Passage given:

((

This post is about the love we have been looking for. And it starts with a lesson that some middle school students once taught me.
Dignity and Respect
Middle school students taught me some of the most important things I know about love.
Before becoming a college philosophy instructor , I was a middle school humanities teacher for many years. Early on in my teaching career, I decide the best way to approach my students was to hold high expectations for them and believe 100% in their ability to achieve these expectations. I adopted three guiding principles for my students and our class community:
One: Treat everyone with dignity.
Two: Take responsibility for your education.
Three: Help to create a positive learning environment.
To be honest, when I first started teaching, I was not totally sure that all of my students could accomplish these goals. But I decided that I would just assume they all could. I believed that no matter how ornery or angry or withdrawn students seemed, they carried a Light within them. This light was their original goodness, dignity, and beauty. (This is something that almost all world religions and ethical systems speak of in one way or another).
I focused on cultivating and nourishing students’ Light every day. And I consistently held them and myself responsible for upholding our classroom standards. In addition, I sincerely praised them for all of the good things they were accomplishing in class.

))

Source data:
((

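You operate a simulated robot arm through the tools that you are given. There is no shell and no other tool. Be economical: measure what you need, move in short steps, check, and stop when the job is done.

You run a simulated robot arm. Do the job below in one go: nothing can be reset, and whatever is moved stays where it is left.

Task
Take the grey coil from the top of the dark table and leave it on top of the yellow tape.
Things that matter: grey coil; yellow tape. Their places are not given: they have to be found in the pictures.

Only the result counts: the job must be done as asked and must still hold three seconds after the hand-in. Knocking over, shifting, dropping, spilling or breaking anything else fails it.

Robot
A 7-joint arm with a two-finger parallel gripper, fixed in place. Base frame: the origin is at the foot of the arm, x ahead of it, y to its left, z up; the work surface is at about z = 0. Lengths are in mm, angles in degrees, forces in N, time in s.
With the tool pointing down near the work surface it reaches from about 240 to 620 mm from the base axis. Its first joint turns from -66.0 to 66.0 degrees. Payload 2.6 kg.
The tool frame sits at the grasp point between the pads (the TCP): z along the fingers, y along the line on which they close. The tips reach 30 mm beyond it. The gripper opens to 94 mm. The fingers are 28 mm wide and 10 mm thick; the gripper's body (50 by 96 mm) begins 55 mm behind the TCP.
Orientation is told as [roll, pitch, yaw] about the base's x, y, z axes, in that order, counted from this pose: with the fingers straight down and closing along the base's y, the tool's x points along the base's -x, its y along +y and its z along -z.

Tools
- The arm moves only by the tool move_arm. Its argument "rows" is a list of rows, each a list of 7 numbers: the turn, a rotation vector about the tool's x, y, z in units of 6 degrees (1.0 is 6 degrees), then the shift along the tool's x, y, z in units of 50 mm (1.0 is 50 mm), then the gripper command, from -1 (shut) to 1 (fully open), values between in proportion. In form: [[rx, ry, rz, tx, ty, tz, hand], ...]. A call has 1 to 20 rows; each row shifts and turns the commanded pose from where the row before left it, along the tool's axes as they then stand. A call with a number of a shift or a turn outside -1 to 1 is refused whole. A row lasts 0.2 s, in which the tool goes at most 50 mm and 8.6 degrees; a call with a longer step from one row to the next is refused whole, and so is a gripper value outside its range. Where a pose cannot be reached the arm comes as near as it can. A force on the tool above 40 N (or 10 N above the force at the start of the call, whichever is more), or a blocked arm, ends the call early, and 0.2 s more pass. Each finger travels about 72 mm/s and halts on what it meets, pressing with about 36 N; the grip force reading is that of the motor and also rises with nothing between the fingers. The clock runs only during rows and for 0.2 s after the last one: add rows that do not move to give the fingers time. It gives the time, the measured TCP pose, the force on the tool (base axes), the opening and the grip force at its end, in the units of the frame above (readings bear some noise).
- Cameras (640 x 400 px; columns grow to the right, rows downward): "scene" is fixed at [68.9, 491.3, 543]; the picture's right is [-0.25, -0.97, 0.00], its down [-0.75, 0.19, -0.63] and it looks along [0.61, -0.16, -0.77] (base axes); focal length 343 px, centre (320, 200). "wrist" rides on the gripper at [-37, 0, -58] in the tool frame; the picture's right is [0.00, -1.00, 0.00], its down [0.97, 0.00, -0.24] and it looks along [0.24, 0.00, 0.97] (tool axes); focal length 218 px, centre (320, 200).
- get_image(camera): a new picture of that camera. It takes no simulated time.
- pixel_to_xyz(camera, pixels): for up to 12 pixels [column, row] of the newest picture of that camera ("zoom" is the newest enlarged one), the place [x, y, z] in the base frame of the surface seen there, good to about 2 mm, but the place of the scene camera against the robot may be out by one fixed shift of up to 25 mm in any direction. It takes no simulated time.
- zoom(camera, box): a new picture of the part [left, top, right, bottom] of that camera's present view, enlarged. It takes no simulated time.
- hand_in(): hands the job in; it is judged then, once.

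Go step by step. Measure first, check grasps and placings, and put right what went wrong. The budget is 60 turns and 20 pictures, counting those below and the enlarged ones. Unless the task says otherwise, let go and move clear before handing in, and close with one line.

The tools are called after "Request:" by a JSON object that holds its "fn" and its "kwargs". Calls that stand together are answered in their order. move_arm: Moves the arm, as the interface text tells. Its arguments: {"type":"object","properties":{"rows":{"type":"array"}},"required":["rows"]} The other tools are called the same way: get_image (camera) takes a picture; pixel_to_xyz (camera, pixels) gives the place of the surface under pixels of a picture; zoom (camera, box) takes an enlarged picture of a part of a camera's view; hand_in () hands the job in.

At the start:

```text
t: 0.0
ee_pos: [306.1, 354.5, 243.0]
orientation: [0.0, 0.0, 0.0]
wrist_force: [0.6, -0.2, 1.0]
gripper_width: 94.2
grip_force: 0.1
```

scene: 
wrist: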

))

Parts of the exercise:
a) Give the passage given once more, exactly.
b) Using the data above, reproduce exactly the lines from the line that contains "- hand_in(): hands" through the line that contains "Go step by step.", including both.

Expected responses:
a)
This post is about the love we have been looking for. And it starts with a lesson that some middle school students once taught me.
Dignity and Respect
Middle school students taught me some of the most important things I know about love.
Before becoming a college philosophy instructor , I was a middle school humanities teacher for many years. Early on in my teaching career, I decide the best way to approach my students was to hold high expectations for them and believe 100% in their ability to achieve these expectations. I adopted three guiding principles for my students and our class community:
One: Treat everyone with dignity.
Two: Take responsibility for your education.
Three: Help to create a positive learning environment.
To be honest, when I first started teaching, I was not totally sure that all of my students could accomplish these goals. But I decided that I would just assume they all could. I believed that no matter how ornery or angry or withdrawn students seemed, they carried a Light within them. This light was their original goodness, dignity, and beauty. (This is something that almost all world religions and ethical systems speak of in one way or another).
I focused on cultivating and nourishing students’ Light every day. And I consistently held them and myself responsible for upholding our classroom standards. In addition, I sincerely praised them for all of the good things they were accomplishing in class.

b)
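- hand_in(): hands the job in; it is judged then, once.

Go step by step. Measure first, check grasps and placings, and put right what went wrong. The budget is 60 turns and 20 pictures, counting those below and the enlarged ones. Unless the task says otherwise, let go and move clear before handing in, and close with one line.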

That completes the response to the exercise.